Solon plays hardball in budget debates, secures trashing of questionable Insurance Commission circular
At A Glance
- AGRI Party-list Rep. Wilbert T. Lee was able to secure a commitment from the Insurance Commission (IC) for the revocation of a circular that would have imposed a whopping 400 percent increase in minimum catastrophe insurance rates.
AGRI Party-list Rep. Wilbert T. Lee (Facebook)
AGRI Party-list Rep. Wilbert T. Lee was able to secure a commitment from the Insurance Commission (IC) for the revocation of a circular that would have imposed a whopping 400 percent increase in minimum catastrophe insurance rates.

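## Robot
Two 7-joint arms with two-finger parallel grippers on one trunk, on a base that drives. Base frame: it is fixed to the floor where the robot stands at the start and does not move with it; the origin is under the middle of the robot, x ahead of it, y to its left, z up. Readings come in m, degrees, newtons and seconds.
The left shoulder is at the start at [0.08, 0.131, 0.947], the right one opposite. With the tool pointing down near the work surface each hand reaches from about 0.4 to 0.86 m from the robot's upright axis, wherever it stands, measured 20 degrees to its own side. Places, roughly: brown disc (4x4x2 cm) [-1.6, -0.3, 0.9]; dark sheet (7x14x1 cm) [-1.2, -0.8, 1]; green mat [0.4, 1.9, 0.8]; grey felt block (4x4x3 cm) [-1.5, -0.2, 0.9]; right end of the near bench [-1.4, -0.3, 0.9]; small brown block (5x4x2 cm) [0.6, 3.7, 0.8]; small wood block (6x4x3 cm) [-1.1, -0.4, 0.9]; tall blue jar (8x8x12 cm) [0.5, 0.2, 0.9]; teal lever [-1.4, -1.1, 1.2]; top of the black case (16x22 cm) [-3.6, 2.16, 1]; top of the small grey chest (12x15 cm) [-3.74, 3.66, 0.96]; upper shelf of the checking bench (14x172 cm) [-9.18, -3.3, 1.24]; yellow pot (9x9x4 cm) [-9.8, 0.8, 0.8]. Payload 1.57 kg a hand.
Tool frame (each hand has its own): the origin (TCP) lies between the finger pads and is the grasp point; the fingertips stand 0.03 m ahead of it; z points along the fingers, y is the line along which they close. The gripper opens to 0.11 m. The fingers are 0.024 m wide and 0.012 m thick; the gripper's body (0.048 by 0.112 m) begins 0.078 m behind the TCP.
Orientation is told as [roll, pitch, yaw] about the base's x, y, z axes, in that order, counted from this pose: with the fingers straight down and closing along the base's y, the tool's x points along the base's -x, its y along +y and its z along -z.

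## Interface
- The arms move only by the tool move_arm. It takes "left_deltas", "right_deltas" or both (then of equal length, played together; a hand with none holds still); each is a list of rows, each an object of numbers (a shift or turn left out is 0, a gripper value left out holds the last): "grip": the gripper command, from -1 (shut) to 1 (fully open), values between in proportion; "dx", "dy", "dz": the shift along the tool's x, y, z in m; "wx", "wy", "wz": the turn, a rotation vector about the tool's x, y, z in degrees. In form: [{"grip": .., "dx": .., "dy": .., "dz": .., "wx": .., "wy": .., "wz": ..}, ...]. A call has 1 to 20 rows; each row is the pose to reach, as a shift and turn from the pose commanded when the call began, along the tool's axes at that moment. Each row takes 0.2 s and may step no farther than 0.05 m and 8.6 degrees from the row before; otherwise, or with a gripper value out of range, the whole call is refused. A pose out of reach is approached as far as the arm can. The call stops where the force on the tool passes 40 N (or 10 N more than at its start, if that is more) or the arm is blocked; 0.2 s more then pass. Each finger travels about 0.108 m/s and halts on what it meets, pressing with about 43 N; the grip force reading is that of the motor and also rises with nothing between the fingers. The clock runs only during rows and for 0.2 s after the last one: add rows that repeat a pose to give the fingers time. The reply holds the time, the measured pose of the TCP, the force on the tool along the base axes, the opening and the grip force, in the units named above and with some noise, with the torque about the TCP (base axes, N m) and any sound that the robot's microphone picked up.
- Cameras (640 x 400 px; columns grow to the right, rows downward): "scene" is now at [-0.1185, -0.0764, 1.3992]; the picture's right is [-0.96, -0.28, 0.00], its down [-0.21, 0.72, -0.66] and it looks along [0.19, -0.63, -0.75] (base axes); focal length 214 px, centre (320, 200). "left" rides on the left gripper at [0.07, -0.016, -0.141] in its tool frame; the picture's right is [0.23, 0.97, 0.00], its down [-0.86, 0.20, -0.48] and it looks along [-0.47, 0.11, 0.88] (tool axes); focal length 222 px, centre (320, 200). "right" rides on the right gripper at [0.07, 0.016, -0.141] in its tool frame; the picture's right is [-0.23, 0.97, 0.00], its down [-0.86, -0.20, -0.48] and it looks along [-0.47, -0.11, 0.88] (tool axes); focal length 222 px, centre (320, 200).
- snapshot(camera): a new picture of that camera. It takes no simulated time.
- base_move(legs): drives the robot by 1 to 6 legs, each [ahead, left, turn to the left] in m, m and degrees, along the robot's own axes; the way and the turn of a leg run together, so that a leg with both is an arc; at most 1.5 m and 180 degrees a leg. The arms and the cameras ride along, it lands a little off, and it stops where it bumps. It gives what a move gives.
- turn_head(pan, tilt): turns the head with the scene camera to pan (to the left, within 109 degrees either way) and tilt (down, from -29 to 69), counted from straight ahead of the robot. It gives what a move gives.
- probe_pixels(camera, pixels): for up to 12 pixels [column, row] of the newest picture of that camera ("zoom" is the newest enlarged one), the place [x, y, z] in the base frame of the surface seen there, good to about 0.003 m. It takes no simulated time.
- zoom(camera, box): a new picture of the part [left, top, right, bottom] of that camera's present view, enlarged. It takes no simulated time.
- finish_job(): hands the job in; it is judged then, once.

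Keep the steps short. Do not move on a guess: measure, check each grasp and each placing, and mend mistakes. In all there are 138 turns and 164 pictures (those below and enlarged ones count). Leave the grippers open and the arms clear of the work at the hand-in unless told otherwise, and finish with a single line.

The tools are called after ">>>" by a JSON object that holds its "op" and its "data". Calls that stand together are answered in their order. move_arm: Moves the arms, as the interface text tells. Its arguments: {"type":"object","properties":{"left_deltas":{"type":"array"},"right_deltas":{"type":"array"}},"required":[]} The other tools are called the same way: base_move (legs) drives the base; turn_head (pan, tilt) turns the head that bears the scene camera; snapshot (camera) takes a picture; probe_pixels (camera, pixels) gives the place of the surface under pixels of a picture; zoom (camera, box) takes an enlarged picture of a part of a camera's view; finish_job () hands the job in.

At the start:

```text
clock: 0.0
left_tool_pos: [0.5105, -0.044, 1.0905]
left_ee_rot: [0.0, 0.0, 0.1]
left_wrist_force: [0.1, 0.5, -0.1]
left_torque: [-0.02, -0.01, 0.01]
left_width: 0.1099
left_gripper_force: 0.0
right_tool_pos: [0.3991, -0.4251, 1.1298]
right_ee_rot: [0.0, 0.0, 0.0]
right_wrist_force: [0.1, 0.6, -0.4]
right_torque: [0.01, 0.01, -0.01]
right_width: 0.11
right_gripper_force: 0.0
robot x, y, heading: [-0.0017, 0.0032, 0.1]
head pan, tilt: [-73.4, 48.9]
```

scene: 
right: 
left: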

Lee did so during the plenary debate on the Department of Finance's (DOF) 2024 budget Tuesday, Sept. 19, when he went as far as to ask for a deferral of the agency's budget amid IC's initial insistence on Circular Letter No. 2022-34 dated July 14, 2022. The IC is an attached agency of the DOF.
But the neophyte solon's hardball play paid off, as IC Commissioner Reynaldo Regalado ultimately committed to him and to the plenary that the IC would revoke the increase in insurance premium rates, as well as nullify a memorandum of inderstanding (MOU) between the IC and insurance companies involving the establishment of the Philippine Catastrophe lnsurance Facility (PCIF) should the MOU be found illegal.
It was only after receiving this assurance that Lee withdrew his motion to defer the 2024 DOF budget.
In his interpellation of the DOF budget, Lee questioned the IC Circular increasing the minimum catastrophe premium rates, which he called unnecessary as the House was able to determine that insurance companies were profitable.
“Nalulugi na ba ang insurance companies? (Are insurance companies in the red?) During our House Inquiry, we were able to expose that all insurance companies, except for two, were recording high-profit," said Lee.
“Malinaw na sinisira ng circular na ito ang competition (This circular clearly destroys competition). Instead, the IC should look into setting the maximum rate that insurance companies can charge and let the market forces dictate the prices or rates," he explained.
Lee earlier filed House Resolution (HR) No. 632 in December 2022 to probe the untimely and unjust increase in insurance premiums.
He then led the House Inquiry last February, where he exposed the detrimental effects of the policy. He added that no prior consultation with the private sector and end-users were carried out in connection with the IC.
During the deliberations, Lee inquired about the MOU signed on Jan. 28, 2020 by representatives of the IC, the Philippine lnsurers and Reinsurers Association, Inc. (PIRA), and the National Reinsurance Corporation of the Philippines (NatRe).
The Bicolano questioned the obvious conflict of interest of the IC entering into the said MOU, and stressed that “It does not make sense that the Insurance Commission will find it prudent to enter into the subject MOU knowing fully well its obligations as both a regulatory body and a quasi-judicial body."
"Malinaw ang conflict of interest dito (The conflict of interest here is clear). How can a regulatory agency enter into a MOU with the industry that they are supposed to regulate?” he asked.
According to Lee, the said MOU establishing the PCIF “is just a dubious scheme to impose a premium rate no longer dictated by the market but by agreement among the insurance companies brokered by the IC".